Better yet, the film is a visual marvel as De Palma, along with longtime collaborators such as cinematographer Stephen H. Burum and editor Paul Hirsch, creates any number of stunning images in which the constantly roving camera meshes with the feeling of weightlessness.
The highpoint of the film—indeed, the sequence that even its detractors admit is effective—is the stunning mid-film section in which a micrometeorite shower kicks off a series of ever-expanding disasters that culminates in the demise of one of the nominal stars at just barely past the halfway point. This sequence, which runs about 20 minutes or so, is De Palma at his best. It’s suspenseful, exciting, darkly funny, and constructed with jigsaw precision, and when it comes to its conclusion, it leaves viewers feeling a combination of shock and utter exhilaration at what they have just witnessed.

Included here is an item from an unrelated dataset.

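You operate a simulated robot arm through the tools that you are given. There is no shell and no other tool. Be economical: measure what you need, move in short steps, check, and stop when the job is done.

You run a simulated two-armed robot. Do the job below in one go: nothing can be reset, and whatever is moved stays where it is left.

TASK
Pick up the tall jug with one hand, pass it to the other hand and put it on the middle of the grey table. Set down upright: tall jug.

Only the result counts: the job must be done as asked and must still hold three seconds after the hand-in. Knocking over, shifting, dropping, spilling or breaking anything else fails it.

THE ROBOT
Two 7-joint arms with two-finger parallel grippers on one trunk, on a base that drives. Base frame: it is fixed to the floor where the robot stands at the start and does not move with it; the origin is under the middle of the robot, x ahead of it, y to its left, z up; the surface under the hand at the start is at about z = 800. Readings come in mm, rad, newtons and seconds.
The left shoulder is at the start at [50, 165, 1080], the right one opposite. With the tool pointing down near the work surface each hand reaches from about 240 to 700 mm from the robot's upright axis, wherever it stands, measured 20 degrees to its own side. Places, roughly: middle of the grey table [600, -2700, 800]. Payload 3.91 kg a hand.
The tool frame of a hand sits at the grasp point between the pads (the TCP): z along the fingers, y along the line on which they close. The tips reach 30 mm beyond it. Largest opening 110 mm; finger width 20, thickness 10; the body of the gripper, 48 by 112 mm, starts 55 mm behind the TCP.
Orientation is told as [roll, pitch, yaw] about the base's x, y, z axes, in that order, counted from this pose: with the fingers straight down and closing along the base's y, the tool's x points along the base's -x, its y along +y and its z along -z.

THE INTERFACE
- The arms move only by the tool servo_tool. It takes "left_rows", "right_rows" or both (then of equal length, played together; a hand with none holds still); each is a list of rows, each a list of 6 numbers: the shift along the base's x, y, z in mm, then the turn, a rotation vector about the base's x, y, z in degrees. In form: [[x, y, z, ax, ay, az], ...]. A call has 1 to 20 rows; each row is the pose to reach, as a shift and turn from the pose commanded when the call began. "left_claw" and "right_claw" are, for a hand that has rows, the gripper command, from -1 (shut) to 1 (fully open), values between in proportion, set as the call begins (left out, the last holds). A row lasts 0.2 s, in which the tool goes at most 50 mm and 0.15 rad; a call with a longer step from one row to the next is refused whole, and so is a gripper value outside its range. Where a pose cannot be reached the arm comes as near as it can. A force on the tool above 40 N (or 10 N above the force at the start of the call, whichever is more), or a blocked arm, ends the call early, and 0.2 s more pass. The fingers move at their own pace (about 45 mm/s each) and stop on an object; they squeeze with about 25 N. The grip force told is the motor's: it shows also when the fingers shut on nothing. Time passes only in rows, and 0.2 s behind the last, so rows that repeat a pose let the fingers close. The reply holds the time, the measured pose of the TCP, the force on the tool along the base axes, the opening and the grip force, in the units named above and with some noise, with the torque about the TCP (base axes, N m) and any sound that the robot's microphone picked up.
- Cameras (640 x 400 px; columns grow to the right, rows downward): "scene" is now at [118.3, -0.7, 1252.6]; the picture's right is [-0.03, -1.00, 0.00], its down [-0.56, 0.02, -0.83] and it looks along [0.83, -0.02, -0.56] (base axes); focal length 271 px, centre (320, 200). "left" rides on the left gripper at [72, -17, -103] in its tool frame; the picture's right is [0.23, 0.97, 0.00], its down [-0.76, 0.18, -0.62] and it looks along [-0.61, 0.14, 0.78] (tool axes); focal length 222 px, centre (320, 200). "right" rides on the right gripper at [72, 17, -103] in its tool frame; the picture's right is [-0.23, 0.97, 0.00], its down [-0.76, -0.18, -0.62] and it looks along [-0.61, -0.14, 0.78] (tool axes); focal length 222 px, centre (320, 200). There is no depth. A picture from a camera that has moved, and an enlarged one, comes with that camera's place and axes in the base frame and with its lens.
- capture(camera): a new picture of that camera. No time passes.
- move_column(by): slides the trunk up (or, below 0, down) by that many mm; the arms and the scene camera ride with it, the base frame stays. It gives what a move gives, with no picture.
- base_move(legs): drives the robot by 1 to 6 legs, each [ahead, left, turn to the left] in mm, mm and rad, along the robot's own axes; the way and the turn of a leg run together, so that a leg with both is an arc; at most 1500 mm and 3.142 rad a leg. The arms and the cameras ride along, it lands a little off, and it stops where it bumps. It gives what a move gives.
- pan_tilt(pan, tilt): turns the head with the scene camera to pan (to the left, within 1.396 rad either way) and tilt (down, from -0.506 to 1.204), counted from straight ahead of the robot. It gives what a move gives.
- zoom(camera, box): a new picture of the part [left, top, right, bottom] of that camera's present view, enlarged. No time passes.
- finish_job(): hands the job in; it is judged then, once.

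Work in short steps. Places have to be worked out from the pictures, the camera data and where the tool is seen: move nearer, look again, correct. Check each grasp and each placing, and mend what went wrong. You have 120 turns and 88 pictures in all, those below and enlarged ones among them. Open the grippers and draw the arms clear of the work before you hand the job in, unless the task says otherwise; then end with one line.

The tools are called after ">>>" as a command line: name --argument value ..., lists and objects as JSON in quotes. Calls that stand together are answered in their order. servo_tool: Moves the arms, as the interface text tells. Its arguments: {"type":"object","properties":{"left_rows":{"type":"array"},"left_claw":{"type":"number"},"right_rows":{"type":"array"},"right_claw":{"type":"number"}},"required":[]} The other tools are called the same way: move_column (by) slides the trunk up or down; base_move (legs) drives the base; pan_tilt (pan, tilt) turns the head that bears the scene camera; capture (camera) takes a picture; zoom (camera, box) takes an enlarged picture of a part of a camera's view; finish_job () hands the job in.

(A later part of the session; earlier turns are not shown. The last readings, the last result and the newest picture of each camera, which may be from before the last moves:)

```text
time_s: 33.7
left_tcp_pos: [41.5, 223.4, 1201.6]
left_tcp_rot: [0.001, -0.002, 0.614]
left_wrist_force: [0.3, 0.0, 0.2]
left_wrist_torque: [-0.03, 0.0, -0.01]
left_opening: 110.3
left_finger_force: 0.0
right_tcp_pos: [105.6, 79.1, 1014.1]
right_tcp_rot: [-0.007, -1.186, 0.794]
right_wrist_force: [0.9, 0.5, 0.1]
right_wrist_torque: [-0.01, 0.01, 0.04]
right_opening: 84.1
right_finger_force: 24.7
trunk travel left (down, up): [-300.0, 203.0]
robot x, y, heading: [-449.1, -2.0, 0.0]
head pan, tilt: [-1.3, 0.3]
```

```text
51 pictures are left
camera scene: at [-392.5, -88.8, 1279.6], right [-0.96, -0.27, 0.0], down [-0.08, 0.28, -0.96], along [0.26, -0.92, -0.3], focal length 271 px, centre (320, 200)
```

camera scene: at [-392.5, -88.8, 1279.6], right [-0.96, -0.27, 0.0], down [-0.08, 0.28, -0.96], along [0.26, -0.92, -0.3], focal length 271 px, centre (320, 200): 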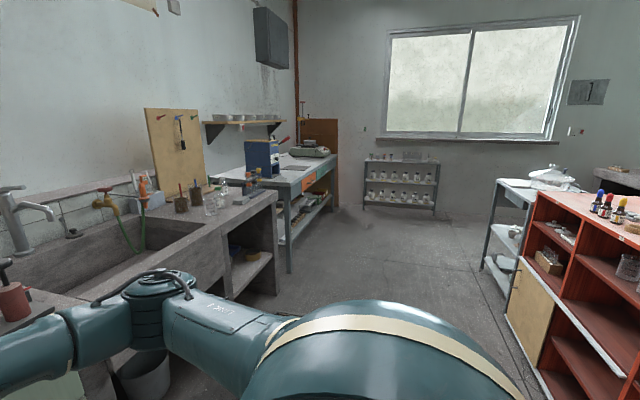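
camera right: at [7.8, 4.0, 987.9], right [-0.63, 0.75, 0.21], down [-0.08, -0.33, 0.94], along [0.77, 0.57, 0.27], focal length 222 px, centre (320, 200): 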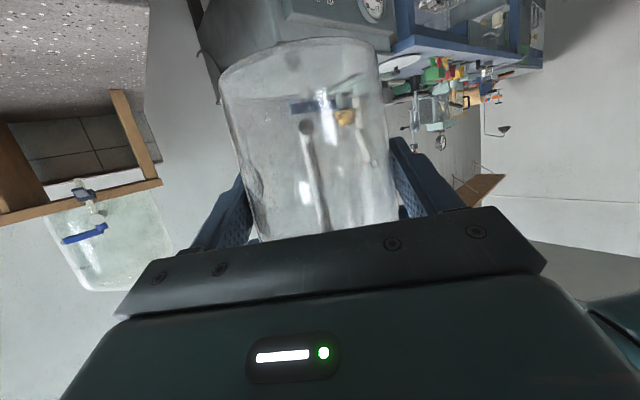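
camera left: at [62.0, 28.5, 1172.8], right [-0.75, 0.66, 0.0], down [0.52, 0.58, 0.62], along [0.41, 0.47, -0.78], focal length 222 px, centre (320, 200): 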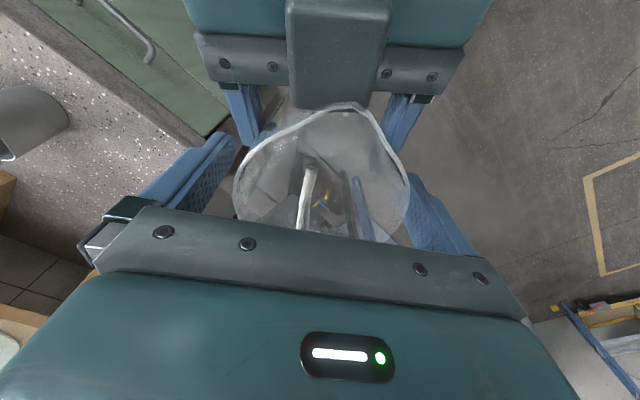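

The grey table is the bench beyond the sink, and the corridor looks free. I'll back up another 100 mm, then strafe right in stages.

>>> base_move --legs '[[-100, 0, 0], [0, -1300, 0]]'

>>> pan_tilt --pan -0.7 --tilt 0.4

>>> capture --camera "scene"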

Seen today, Mission to Mars is just as much of an oddity as it was when it first came out and while it will almost certainly never be regarded as one of the great De Palma films by any stretch of the imagination, it does not deserve its reputation as a wholesale disaster that it gained virtually from the day it came out. (The film remains De Palma’s last Hollywood studio production as he would relocate to Europe after it came out to make films like Femme Fatale, The Black Dahlia, and Passion.)
At its lowest points, it is no worse than any number of anonymous space operas that have been produced over the years (including Red Planet, the competing Mars-themed thriller that it beat into theaters by a few months). At its highest peaks—specifically that still jaw-dropping mid-section—it serves a potent reminder of De Palma’s skills as a filmmaker. This is a film that is undeniably flawed but also undeniably ambitious and in a time when most films of this sort tend to forget to include the ambition alongside the elaborate visual effects, that does count for something in the end.